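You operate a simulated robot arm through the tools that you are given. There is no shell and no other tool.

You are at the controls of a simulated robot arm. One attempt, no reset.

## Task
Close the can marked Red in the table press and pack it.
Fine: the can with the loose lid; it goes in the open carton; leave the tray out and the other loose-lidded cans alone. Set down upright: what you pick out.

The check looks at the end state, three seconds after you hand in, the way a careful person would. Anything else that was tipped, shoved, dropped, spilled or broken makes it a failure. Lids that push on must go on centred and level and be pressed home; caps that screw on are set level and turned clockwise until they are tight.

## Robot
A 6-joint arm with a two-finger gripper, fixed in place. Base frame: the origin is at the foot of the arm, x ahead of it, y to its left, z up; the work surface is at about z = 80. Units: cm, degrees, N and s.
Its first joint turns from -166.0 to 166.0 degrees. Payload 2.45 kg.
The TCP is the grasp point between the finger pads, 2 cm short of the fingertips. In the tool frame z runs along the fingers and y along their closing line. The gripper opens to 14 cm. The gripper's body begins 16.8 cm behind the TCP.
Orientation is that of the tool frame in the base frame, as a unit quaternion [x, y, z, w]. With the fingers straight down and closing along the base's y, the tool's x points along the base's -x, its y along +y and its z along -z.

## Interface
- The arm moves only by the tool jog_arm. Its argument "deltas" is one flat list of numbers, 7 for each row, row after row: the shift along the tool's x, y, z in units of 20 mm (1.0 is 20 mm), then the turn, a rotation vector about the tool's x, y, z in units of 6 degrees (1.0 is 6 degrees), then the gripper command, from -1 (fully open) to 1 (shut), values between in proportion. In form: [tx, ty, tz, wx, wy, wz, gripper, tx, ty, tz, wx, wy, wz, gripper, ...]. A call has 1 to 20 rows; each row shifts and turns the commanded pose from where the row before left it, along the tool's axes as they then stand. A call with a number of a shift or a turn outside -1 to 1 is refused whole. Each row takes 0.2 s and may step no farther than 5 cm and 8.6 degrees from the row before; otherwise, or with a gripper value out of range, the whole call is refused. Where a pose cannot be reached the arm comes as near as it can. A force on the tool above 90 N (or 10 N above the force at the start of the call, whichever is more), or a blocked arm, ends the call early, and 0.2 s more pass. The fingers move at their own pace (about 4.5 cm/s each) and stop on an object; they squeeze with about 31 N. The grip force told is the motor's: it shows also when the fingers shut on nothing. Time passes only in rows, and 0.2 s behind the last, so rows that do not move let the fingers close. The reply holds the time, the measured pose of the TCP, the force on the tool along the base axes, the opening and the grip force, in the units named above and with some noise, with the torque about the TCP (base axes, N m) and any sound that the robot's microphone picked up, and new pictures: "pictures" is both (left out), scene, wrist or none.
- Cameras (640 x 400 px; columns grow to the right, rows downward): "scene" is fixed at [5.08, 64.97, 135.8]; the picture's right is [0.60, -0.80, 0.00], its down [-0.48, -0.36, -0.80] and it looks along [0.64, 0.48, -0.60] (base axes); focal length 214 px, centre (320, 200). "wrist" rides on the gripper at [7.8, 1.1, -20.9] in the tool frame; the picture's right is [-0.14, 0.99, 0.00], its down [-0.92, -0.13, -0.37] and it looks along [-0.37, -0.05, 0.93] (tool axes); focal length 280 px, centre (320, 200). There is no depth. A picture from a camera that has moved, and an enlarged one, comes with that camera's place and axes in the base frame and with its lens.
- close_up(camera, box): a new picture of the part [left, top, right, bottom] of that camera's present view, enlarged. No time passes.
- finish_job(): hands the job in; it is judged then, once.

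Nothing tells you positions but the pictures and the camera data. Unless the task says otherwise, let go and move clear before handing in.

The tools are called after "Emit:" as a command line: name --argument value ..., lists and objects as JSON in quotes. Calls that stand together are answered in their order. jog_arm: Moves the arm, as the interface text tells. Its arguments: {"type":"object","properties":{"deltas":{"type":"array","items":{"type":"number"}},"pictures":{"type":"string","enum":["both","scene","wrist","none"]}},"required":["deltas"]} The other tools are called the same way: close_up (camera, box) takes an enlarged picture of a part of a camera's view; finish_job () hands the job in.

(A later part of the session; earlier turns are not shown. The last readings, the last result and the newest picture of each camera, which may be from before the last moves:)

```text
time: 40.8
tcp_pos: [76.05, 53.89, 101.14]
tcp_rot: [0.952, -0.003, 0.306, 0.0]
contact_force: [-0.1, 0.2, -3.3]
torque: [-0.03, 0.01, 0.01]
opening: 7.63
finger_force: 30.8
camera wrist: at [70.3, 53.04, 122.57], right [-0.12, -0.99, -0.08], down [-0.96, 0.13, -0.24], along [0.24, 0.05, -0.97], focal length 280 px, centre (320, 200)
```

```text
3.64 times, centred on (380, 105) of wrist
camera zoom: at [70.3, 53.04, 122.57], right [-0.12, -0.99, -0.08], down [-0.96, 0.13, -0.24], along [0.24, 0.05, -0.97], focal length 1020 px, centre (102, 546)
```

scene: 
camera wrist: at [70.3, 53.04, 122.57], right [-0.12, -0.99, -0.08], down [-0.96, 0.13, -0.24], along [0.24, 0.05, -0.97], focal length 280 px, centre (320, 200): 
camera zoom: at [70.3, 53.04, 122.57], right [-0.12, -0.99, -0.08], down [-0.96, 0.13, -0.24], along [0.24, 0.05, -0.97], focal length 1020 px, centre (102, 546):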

───

**DIRECTIONS FOR THIS TASK**
From the data, pick out every line that includes "enlarged".

**FINAL ANSWER**
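- Cameras (640 x 400 px; columns grow to the right, rows downward): "scene" is fixed at [5.08, 64.97, 135.8]; the picture's right is [0.60, -0.80, 0.00], its down [-0.48, -0.36, -0.80] and it looks along [0.64, 0.48, -0.60] (base axes); focal length 214 px, centre (320, 200). "wrist" rides on the gripper at [7.8, 1.1, -20.9] in the tool frame; the picture's right is [-0.14, 0.99, 0.00], its down [-0.92, -0.13, -0.37] and it looks along [-0.37, -0.05, 0.93] (tool axes); focal length 280 px, centre (320, 200). There is no depth. A picture from a camera that has moved, and an enlarged one, comes with that camera's place and axes in the base frame and with its lens.
- close_up(camera, box): a new picture of the part [left, top, right, bottom] of that camera's present view, enlarged. No time passes.
The tools are called after "Emit:" as a command line: name --argument value ..., lists and objects as JSON in quotes. Calls that stand together are answered in their order. jog_arm: Moves the arm, as the interface text tells. Its arguments: {"type":"object","properties":{"deltas":{"type":"array","items":{"type":"number"}},"pictures":{"type":"string","enum":["both","scene","wrist","none"]}},"required":["deltas"]} The other tools are called the same way: close_up (camera, box) takes an enlarged picture of a part of a camera's view; finish_job () hands the job in.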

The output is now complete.